Ten diets were formulated within each period. These diets were obtained by increasing the amount of poultry oil from 0 to 9% in increments of 1% and formulating for optimum nutrient density (energy and associated nutrients). Starter diets ranged from 2985 ME kcal/kg (1357 kcal/lb) to 3333 ME kcal/kg (1515 kcal/lb); grower diets 3027 (1376) to 3379 (1536); and finisher diets ranged from 3078 (1399) to 3436 (1562). Calorie:protein ratios remained relatively constant across all diets within each age period. All diets were pelleted; starter diets were fed as crumbles. Body weights and feed intake were determined at 21, 42, 49, 56, and 63 days of age. At 63 days of age, sample birds were processed in a pilot plant to determine the influence of dietary treatments on processing characteristics and breast meal yields.

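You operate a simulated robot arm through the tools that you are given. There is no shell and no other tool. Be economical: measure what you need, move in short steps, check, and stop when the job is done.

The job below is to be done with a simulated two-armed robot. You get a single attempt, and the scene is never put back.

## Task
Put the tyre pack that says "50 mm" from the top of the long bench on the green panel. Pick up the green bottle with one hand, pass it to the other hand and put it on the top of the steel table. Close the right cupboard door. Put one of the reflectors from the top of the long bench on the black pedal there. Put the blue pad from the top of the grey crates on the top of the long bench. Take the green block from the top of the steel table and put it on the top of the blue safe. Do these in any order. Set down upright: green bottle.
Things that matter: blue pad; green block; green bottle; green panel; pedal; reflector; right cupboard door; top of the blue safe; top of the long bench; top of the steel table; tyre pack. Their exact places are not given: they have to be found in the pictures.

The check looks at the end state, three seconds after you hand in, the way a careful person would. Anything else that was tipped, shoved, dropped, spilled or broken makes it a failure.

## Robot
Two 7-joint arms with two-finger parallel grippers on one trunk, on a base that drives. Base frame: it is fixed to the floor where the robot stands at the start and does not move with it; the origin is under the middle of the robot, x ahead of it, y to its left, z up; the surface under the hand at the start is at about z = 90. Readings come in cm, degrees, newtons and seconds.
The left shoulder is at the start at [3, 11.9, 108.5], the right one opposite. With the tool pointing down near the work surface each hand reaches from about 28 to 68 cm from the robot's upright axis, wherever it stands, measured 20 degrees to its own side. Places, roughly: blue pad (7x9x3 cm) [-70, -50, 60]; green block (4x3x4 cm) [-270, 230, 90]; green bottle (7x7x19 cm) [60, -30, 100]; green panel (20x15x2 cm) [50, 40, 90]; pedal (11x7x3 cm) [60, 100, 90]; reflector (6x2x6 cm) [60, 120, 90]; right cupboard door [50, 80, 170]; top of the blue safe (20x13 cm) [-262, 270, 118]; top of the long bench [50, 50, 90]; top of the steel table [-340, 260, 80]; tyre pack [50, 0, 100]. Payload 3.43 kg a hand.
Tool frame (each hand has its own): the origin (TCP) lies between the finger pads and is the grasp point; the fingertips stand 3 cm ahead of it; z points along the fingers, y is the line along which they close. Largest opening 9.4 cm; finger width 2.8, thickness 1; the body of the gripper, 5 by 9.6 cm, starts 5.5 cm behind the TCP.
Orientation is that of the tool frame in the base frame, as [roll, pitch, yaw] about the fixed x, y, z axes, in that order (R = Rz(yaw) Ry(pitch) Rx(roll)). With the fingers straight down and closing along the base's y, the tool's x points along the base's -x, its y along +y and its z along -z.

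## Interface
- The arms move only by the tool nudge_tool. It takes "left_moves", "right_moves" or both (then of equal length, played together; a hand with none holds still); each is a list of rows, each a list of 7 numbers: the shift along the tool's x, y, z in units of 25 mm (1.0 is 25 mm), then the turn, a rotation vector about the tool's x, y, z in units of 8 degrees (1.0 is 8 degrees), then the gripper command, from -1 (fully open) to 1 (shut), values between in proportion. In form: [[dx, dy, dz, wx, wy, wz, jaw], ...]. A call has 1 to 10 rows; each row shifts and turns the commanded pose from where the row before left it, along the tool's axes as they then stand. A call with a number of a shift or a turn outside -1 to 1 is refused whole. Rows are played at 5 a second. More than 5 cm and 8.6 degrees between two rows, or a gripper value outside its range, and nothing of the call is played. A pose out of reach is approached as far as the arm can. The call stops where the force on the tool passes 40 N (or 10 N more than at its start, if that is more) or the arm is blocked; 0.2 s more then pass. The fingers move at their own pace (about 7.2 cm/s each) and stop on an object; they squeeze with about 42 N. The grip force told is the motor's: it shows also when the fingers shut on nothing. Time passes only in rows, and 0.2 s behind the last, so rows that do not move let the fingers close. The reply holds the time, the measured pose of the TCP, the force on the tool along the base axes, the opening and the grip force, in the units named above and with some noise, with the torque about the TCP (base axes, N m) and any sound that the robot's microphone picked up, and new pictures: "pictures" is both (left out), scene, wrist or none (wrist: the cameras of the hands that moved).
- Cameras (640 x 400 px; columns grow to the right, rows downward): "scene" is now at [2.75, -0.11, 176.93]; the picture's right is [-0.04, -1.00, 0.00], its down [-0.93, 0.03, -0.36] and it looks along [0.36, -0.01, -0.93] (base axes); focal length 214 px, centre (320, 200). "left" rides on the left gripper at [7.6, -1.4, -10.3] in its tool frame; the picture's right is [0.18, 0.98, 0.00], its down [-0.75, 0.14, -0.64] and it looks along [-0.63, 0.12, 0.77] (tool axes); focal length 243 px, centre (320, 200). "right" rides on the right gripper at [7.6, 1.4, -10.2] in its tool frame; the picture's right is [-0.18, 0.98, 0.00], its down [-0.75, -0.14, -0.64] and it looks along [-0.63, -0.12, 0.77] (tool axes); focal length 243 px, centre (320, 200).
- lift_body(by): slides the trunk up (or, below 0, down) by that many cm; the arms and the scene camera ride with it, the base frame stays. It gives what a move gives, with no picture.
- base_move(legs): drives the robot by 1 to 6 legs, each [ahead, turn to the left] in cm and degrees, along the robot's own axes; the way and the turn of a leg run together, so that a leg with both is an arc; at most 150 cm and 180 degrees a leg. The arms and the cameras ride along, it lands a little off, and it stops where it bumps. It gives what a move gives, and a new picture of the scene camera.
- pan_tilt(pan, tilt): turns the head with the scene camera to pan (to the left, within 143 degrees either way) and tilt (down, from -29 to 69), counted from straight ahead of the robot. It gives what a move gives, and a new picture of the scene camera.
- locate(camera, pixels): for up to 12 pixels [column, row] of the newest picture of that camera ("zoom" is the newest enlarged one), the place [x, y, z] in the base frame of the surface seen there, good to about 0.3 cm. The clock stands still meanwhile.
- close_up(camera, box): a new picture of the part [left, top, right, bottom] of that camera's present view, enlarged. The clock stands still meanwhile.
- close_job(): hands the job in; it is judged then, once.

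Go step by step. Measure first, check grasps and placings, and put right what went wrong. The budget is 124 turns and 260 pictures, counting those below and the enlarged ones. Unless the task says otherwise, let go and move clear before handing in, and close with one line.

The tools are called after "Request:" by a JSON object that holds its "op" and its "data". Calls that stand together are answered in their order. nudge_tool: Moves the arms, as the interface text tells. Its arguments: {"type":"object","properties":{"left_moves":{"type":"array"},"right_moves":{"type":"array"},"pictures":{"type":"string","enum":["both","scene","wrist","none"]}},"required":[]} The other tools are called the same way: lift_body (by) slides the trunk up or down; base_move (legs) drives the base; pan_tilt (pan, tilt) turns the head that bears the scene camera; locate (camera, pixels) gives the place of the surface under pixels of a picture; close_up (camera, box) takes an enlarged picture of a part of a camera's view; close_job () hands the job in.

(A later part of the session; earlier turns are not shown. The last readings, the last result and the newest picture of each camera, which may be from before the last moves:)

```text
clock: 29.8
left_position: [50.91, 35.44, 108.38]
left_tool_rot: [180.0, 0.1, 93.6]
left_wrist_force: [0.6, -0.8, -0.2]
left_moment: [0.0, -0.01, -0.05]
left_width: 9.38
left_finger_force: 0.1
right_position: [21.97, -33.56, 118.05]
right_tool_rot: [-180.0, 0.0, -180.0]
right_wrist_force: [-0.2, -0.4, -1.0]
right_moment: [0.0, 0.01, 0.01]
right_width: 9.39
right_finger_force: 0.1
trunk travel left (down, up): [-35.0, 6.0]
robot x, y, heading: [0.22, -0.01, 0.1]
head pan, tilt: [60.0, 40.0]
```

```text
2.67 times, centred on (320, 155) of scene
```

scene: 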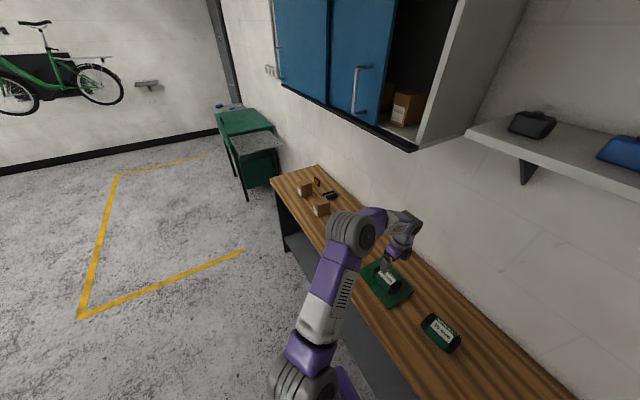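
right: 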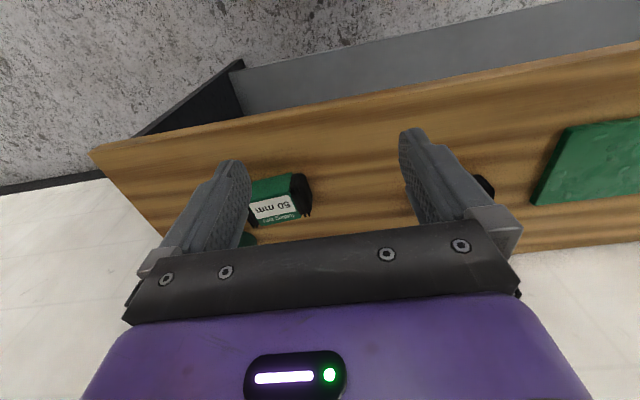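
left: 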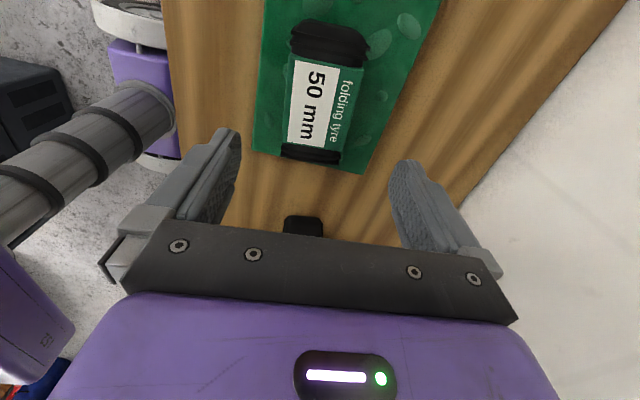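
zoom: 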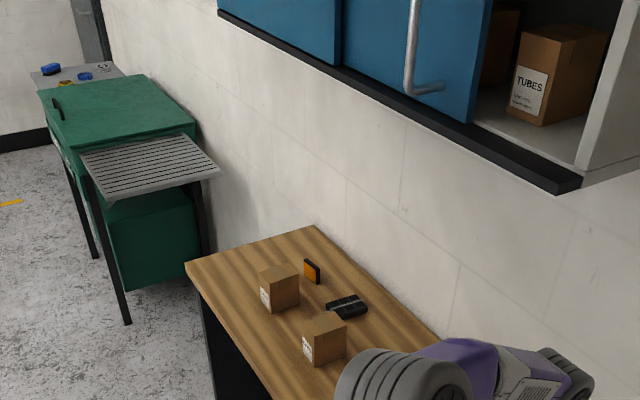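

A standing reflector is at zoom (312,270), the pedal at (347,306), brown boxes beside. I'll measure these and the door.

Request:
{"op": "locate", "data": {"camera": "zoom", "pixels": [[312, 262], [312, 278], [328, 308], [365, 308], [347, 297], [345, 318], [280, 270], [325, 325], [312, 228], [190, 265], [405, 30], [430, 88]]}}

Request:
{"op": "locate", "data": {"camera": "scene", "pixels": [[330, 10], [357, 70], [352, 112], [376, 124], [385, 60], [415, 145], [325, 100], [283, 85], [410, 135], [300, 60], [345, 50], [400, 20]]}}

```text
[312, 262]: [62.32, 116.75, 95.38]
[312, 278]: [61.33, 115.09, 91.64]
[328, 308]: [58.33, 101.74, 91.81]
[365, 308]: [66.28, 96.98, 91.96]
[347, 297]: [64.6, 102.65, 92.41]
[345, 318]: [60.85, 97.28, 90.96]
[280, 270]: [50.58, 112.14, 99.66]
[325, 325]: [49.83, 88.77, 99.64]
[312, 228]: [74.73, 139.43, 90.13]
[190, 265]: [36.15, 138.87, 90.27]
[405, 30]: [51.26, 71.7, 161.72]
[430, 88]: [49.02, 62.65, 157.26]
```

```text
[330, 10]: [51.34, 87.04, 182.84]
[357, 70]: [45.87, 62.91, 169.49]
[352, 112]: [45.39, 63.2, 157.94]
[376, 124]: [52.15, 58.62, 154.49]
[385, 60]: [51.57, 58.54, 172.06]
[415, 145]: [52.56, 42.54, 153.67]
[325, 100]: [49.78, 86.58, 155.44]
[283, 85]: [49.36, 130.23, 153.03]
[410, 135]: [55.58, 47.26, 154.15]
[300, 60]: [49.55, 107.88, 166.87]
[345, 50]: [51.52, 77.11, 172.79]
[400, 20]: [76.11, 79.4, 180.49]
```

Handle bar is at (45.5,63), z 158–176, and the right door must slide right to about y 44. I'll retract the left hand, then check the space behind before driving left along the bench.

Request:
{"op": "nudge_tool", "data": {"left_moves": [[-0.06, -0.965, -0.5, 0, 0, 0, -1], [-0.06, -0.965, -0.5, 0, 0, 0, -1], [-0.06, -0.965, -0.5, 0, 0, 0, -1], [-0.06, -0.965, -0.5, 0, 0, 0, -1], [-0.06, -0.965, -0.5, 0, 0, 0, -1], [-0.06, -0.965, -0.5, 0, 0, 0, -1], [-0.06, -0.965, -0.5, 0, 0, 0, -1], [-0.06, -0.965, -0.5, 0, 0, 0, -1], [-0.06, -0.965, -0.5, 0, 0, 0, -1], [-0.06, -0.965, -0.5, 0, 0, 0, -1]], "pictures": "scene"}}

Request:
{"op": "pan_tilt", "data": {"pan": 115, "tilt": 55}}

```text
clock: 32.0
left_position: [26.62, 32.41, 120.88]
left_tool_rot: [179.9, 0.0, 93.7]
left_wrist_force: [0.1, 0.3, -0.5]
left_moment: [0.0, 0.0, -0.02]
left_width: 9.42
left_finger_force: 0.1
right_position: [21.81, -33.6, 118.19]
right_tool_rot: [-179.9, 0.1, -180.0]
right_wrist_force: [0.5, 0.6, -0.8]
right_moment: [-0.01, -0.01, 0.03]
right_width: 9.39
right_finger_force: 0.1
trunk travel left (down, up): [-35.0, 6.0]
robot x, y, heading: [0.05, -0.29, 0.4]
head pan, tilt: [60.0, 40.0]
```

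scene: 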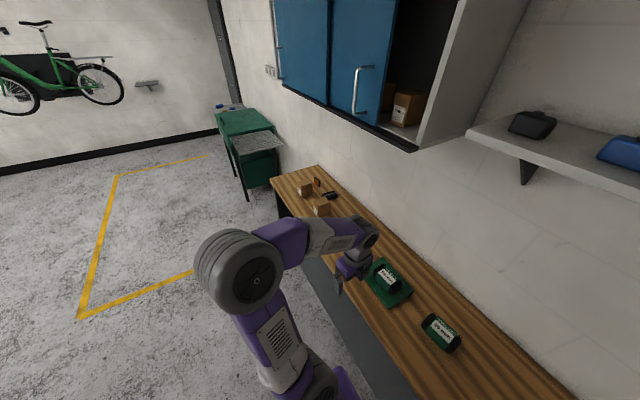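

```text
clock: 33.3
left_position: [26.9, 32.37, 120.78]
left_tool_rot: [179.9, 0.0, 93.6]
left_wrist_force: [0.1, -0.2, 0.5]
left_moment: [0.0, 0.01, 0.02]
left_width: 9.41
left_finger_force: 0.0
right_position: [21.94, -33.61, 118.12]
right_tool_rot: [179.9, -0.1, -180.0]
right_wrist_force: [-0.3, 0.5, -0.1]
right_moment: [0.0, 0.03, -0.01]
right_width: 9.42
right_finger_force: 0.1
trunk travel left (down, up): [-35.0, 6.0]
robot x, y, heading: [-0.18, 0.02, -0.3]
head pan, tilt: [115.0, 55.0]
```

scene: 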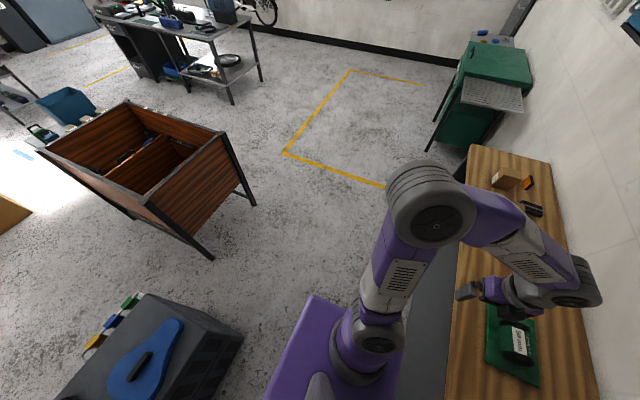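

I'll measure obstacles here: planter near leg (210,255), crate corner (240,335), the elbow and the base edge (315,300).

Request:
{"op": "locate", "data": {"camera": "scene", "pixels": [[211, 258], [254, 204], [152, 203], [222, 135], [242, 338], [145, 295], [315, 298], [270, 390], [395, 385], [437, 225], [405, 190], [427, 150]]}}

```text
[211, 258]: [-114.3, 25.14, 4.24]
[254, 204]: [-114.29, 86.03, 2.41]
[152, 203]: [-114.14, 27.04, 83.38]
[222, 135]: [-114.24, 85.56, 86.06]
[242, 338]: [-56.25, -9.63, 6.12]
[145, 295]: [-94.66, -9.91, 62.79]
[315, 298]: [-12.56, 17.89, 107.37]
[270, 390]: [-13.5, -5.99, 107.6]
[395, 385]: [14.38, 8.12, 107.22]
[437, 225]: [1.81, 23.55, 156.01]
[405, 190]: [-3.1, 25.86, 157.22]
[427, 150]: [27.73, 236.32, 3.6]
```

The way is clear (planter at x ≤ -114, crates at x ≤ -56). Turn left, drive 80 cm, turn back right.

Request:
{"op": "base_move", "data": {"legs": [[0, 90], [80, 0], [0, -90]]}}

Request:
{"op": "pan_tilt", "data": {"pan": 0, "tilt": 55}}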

At the time of this publication, I was formulating for some of the poultry operations of the Continental Grain Company among them one in Puerto Rico. And by coincidence, I was very intrigued about the subject of this discussion: what was, based on bird performance, the lowest cost formulation? Since the paper by Waldroup et al. (1995) coincided very well with what I was trying to understand I decided to first, contact Dr. Waldroup to get the details of their protocol which was immediately kindly provided by fax, and second, I just replicated the paper's formulation in CGC's least-cost formulation program using the prices at that time in Puerto Rico for the ingredients used by Waldroup which of course were corn-soy, poultry by-product meal etc., quite closed to our formulation reality at the time.

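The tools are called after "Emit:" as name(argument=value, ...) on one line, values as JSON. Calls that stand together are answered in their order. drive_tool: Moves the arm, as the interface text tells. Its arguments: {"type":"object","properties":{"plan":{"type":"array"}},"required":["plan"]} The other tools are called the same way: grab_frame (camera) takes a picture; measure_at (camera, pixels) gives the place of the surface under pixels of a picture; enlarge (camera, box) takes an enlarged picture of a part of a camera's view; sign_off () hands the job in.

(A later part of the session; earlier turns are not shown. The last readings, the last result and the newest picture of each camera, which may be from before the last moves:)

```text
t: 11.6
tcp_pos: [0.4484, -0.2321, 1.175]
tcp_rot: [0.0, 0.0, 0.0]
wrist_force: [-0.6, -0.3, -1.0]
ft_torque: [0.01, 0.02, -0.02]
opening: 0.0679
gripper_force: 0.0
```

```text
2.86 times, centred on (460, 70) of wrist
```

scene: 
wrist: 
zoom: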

The results and discussion presented by Waldroup et al. (1995) were targeted at live and further processed performance at 63 days of age while my specific objective was to estimate, using their data, the lowest formulation cost at 49 days which was my market. In other words, I wanted to estimate the range of metabolizable energy for the lowest cost of live performance at 49 days of age. As indicated above, overall 10 feeding programs were evaluated for which the Mean Diet Energy (MDE, kcal/kg) were calculated and performance data were reported at 21, 42, 49, 56 and 63 days of age. My final report contained nine tables, however, here for the purpose of this discussion two tables are sufficient.

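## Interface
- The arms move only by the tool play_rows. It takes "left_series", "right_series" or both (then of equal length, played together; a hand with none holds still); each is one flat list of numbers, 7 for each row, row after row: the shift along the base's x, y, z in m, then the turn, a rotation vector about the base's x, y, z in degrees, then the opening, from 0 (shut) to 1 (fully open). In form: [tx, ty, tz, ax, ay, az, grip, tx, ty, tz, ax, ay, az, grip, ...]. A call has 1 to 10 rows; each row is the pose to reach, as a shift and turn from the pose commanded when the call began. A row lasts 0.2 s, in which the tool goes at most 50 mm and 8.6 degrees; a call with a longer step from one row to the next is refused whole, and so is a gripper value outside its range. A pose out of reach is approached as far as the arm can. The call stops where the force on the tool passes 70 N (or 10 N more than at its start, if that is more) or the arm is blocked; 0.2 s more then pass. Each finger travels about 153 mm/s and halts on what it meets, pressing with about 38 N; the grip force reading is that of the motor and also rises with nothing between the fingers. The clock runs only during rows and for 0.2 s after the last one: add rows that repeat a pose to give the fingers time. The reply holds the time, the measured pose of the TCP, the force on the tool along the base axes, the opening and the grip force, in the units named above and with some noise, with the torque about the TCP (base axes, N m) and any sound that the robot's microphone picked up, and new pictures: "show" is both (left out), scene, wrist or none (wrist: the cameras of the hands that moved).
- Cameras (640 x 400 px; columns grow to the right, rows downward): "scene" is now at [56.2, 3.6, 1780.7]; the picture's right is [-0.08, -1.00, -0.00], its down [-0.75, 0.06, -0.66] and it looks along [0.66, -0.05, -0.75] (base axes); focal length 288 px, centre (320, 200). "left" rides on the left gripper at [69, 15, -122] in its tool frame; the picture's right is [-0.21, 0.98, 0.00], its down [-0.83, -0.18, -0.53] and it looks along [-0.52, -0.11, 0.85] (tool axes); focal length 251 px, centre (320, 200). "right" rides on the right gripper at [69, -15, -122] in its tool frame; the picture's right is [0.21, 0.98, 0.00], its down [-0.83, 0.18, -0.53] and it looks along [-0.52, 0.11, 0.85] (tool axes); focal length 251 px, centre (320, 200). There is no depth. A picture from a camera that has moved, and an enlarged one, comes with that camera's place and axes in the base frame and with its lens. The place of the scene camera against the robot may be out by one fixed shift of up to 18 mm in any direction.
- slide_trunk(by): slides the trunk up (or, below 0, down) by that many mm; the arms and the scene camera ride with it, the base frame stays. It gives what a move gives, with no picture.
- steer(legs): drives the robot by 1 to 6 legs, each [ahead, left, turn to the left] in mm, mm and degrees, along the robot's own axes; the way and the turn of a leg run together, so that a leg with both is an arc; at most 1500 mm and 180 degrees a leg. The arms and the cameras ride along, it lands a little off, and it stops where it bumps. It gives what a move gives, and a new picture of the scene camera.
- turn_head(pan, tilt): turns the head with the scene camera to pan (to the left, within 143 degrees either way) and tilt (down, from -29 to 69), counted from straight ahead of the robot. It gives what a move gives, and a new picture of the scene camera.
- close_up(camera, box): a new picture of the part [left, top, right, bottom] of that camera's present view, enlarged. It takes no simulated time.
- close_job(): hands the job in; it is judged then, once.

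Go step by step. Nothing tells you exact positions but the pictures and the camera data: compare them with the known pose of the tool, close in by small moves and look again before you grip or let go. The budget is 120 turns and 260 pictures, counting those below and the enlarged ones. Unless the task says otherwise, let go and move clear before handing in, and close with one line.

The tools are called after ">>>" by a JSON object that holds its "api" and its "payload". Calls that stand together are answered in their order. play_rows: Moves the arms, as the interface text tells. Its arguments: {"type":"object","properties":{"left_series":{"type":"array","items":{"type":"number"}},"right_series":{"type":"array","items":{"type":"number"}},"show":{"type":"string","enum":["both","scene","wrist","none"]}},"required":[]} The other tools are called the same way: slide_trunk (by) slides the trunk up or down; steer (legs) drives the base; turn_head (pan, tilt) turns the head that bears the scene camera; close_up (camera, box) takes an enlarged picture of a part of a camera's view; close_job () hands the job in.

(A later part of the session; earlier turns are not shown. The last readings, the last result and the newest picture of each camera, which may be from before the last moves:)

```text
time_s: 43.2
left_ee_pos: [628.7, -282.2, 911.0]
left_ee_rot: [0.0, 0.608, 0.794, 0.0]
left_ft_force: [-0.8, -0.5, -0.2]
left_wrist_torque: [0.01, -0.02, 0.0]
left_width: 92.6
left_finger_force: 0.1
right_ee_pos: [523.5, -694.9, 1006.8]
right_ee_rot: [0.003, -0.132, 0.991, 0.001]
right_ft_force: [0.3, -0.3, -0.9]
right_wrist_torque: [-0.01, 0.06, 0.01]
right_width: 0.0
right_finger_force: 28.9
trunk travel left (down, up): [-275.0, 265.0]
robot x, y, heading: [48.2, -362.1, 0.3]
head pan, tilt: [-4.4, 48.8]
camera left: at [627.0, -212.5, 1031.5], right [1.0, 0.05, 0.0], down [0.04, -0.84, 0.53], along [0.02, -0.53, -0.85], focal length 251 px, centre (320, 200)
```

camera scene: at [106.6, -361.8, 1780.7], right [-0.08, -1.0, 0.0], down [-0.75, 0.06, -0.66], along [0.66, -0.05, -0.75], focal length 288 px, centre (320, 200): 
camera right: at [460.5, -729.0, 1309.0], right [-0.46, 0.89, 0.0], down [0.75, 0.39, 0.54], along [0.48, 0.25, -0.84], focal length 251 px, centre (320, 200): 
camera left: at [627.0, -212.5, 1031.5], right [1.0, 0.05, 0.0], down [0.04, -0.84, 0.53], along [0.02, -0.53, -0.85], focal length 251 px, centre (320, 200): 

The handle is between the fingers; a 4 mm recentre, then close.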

Table 1 taken directly from Waldroup et al. (1995) shows that with all feeding programs the highest MDE resulted in the lowest feed conversion ratio (only a slight numerical exception at 42 days). However, at 49 days of age the lowest cost of feed per kg of gain (Table 2) was feeding program 2 with a MDE of 3069 kcal/kg and FCR 1.934 instead of feeding program 10 with a FCR of 1.826 for a MDE of 3383. The former is the optimal lower cost of ME for this dataset at 49 days of age. Table 2 also shows that there are relatively minimum differences around programs 1 to 4, which were low ME with low levels of added poultry oil. However, at much higher levels of added poultry oil (therefore higher MDE) the cost difference is economically significant. Program 2 versus Program 10 at 49 days of age for 1 million kg of broiler meat is $12,832. Just as you said, a calorie from fat is much more expensive than a calorie from corn. Nelson Ruiz Nutrition, LLC, Suwanee, GA USA.